Gilmore v. Utah

Mr. Justice Marshall,

dissenting.

I fully agree with my Brother White that a criminal defendant has no power to agree to be executed under an unconstitutional statute. I believe that the Eighth Amendment not only protects the right of individuals not to be victims of cruel and unusual punishment, but that it also expresses a fundamental interest of society in ensuring that state authority is not used to administer barbaric punishments. Irrespective of this, however, I cannot agree with the view expressed by The Chief Justice that Gilmore has competently, knowingly, and intelligently decided to let himself be killed. Less than five months have passed since the commission of the crime; just over two months have elapsed since sentence was imposed. That is hardly sufficient time for mature consideration of the question, nor does Gilmore’s erratic behavior — from his suicide attempt to his state habeas petition — evidence such deliberation. No adversary hearing has been held to examine the experts,1 all employed by the State of Utah, who have pronounced Gilmore sane.2 The decision of the Utah Supreme Court, finding a valid waiver can be given little weight. In the transcripts that the court prepared for us, it omitted a portion of its proceedings as having “no pertinency” to the issue of Gilmore’s “having voluntarily and intelligently waived his right to appeal.” That “irrelevant” portion in*1020volved a discussion by Gilmore’s trial counsel of his opinion of Gilmore’s competence and the constitutionality of the Utah statute.

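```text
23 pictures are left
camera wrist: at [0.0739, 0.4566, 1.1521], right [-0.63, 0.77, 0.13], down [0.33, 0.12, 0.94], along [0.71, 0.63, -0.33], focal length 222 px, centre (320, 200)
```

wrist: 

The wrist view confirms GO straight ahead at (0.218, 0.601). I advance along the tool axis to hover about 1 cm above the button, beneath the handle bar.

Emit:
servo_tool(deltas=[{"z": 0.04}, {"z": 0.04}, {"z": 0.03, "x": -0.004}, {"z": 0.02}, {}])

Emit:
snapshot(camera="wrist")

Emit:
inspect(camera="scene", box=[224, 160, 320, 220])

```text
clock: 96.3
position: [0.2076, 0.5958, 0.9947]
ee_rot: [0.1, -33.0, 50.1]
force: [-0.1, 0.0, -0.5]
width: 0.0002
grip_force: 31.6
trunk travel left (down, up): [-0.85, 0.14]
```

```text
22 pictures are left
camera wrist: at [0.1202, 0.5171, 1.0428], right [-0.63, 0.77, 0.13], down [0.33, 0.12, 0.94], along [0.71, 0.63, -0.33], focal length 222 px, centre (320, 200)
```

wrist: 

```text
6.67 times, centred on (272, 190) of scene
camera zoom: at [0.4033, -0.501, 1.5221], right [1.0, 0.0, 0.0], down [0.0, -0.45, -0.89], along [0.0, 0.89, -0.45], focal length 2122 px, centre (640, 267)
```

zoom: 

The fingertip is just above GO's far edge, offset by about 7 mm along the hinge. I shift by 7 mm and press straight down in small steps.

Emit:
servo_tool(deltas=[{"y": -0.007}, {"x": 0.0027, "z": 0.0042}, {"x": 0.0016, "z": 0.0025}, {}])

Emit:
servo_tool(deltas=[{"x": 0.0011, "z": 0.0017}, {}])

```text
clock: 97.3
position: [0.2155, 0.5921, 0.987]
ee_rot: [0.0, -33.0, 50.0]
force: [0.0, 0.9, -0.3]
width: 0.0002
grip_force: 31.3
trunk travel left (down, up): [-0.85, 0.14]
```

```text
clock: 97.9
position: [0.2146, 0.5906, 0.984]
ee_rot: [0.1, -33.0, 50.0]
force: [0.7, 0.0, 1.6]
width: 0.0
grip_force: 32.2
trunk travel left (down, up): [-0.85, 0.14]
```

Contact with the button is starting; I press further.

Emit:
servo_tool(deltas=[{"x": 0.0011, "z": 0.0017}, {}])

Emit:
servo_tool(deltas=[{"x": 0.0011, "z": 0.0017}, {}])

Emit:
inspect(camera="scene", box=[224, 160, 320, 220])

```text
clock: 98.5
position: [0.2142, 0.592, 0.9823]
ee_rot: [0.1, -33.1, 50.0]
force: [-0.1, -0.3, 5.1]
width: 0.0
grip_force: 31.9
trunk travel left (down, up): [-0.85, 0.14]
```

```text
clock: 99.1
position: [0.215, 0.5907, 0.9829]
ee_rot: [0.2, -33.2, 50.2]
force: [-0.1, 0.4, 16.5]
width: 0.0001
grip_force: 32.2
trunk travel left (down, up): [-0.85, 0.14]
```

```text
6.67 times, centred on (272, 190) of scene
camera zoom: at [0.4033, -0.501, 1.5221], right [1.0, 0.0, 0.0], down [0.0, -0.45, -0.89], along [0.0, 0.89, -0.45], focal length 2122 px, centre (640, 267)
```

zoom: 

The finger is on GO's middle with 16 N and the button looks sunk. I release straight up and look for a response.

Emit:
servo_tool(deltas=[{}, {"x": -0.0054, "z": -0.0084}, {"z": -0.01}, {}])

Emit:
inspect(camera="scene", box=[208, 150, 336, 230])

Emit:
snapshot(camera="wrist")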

It is appalling that any court could consider these questions irrelevant to that determination. It is equally shocking that the Utah court, in a matter of such importance, failed even to have a court reporter present to transcribe the proceeding, instead relying on recordings made by dictating machines which have produced a partly unintelligible record. These inexplicable actions by a court charged with life or death responsibility underscore the failure of the State to determine adequately the validity of Gilmore’s purported waiver and the propriety of imposing capital punishment.

If Gilmore’s own lawyers refused to question his competence, the court could certainly ask other counsel acting as amicus curiae to present that side of the issue.

As The Chief Justice notes, the opinion of the Prison Psychiatrist, the only doctor who has considered Gilmore’s competency since the waiver decision was publicly announced, was based on a review of Gilmore’s medical records and a one-hour interview.